→ **WRITTEN INSTRUCTION**: Write out the provided text from "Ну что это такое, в" to "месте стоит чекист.", both included.

--- START OF DATASET EXCERPT ---

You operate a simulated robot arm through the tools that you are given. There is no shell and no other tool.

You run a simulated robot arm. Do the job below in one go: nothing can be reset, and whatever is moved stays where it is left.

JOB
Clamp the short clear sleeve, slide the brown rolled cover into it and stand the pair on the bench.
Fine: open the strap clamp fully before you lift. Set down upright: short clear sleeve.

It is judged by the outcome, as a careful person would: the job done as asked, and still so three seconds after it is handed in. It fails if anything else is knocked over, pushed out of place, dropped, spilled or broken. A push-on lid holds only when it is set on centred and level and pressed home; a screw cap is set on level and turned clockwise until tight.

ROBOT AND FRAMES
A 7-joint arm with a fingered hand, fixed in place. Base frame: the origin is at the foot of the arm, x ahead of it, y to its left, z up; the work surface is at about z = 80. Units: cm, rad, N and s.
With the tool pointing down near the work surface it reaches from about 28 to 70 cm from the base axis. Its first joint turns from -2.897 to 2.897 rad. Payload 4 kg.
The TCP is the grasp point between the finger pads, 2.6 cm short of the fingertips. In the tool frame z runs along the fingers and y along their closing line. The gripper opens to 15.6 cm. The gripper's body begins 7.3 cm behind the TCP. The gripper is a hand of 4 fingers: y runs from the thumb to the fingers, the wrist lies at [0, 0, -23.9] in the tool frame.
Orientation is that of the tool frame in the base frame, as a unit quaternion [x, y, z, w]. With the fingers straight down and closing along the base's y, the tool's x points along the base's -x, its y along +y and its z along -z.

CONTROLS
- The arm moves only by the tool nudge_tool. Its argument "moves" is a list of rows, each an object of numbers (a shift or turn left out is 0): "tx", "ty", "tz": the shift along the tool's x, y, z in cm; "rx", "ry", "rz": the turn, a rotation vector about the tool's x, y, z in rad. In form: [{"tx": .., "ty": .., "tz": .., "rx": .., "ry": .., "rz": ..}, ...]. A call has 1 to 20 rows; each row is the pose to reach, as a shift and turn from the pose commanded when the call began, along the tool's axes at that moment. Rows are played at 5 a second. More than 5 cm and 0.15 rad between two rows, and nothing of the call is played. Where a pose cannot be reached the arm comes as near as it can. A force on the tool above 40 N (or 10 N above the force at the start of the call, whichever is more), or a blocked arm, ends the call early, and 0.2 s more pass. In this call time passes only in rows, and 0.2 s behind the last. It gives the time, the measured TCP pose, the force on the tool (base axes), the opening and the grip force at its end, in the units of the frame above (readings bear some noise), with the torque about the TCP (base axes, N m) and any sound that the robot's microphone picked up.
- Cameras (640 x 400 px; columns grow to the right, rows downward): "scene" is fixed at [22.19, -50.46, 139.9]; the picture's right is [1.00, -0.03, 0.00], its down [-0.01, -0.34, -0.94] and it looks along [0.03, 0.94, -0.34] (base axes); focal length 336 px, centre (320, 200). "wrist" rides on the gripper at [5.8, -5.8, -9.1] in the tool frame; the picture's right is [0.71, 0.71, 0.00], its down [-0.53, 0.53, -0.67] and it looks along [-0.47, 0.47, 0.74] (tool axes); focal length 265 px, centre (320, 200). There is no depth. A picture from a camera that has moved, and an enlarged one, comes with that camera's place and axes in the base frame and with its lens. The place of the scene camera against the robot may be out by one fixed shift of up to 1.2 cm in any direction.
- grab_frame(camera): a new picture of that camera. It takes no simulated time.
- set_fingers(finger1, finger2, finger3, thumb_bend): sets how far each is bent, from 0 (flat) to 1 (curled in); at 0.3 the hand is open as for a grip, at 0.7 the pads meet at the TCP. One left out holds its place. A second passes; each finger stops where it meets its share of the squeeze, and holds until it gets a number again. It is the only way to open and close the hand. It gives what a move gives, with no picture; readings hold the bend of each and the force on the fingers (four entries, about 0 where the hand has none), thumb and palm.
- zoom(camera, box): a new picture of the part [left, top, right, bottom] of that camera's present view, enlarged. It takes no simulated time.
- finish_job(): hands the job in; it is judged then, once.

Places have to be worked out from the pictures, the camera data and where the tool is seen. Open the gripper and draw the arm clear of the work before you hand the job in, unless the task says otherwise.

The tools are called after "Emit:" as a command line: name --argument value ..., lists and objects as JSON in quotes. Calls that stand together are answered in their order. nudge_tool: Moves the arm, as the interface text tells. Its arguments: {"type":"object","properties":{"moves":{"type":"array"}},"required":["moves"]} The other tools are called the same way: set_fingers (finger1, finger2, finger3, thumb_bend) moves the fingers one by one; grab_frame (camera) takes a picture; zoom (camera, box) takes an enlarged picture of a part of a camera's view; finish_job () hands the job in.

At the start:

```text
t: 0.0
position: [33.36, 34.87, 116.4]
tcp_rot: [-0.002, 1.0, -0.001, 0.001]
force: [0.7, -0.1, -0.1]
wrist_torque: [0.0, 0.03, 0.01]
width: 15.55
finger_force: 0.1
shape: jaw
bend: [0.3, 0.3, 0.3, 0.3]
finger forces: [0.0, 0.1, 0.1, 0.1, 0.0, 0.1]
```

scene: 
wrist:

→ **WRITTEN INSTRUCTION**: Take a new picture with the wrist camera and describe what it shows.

--- END OF DATASET EXCERPT ---
--- START OF PROVIDED TEXT ---

Шрифт:
Интервал:
Закладка:
Что можно было писать в том году — и кто, собственно, писал? Блок замолчал окончательно. Есенин написал одну небольшую поэму «Пантократор», в которой нет ничего нового по сравнению с «Сорокоустом» и «Инонией»; Пастернак — «Январь 1919 года», в котором тоже обозначен переход к молчанию или по крайней мере к покою; Ахматова — почти ничего или по крайней мере ничего нового. У одной Цветаевой — романтический творческий взлет: самая ее среда, ее эпоха — пустота, катастрофа, никто не направляет, не мешает, свободное падение и в нем прекрасное гибельное отчаяние; но и у нее сравнительно мало лирики — в основном драма, выход в новый жанр. Прежняя реальность в девятнадцатом кончилась, новая — не народилась: какая может быть лирика в эпоху военного коммунизма? Лязг, громыханье. Маяковский нашел едва ли не оптимальный выход — то самое долгожданное уличное творчество, выход искусства на улицы. Само собой, это было не очень хорошее искусство, и тут проявилось одно из главных его противоречий, «парадокс РОСТА», сказал бы я, если бы это не звучало так двусмысленно. Чем меньше в искусстве будет уличного, тем сильнее оно подействует на улицу, иначе получится как в анекдоте: «Вы токарь? Ну так представьте, приходите вы вечером отдохнуть на пляж, а там станки, станки, станки…» Чтобы улица услышала обращенные к ней слова, они не должны быть повседневными — и потому самым популярным поэтом начала двадцатых становится Пастернак с его принципиальной непонятностью и отсутствием стремления к ней («стремленье к понятности» он называл грехом «Тем и варьяций» и в общем клеветал на себя, приписывая себе желание простоты). «Окна» вызывали у зрителя любопытство и насмешку, иногда раздражение — но весь этот поток текстов и карикатур никого не мог переубедить или разагитировать: именно потому, что это было до смешного плохо. Да и вообще результаты любой агитации процентов на девяносто определяются изначальной позицией зрителя: к чему он внутренне готов, то и воспринимает.
Ну что это такое, в самом деле:
Половицей я хожу, другая выгибается.
Кулаки меня клянут, бедный улыбается.
Или:
Путь твой будет гладок и чист,
Если на месте стоит чекист.
Или:
Что делать, чтоб сытому быть? Врангеля бить!
Что делать, чтоб с топливом быть? Врангеля бить!
Что делать, чтоб одетому быть? Врангеля бить!
Или:
Товарищи! Крестьяне бывают разные:
есть крестьяне бедняки-пролетарии,
есть середняк крестьянин,
а есть и кулак-буржуй.
Коммунисты — друзья крестьянина-пролетария, друзья середняка,
только с кулаками их не примиришь никак.

--- END OF PROVIDED TEXT ---

→ **EXERCISE RESPONSE**:
Ну что это такое, в самом деле:
Половицей я хожу, другая выгибается.
Кулаки меня клянут, бедный улыбается.
Или:
Путь твой будет гладок и чист,
Если на месте стоит чекист.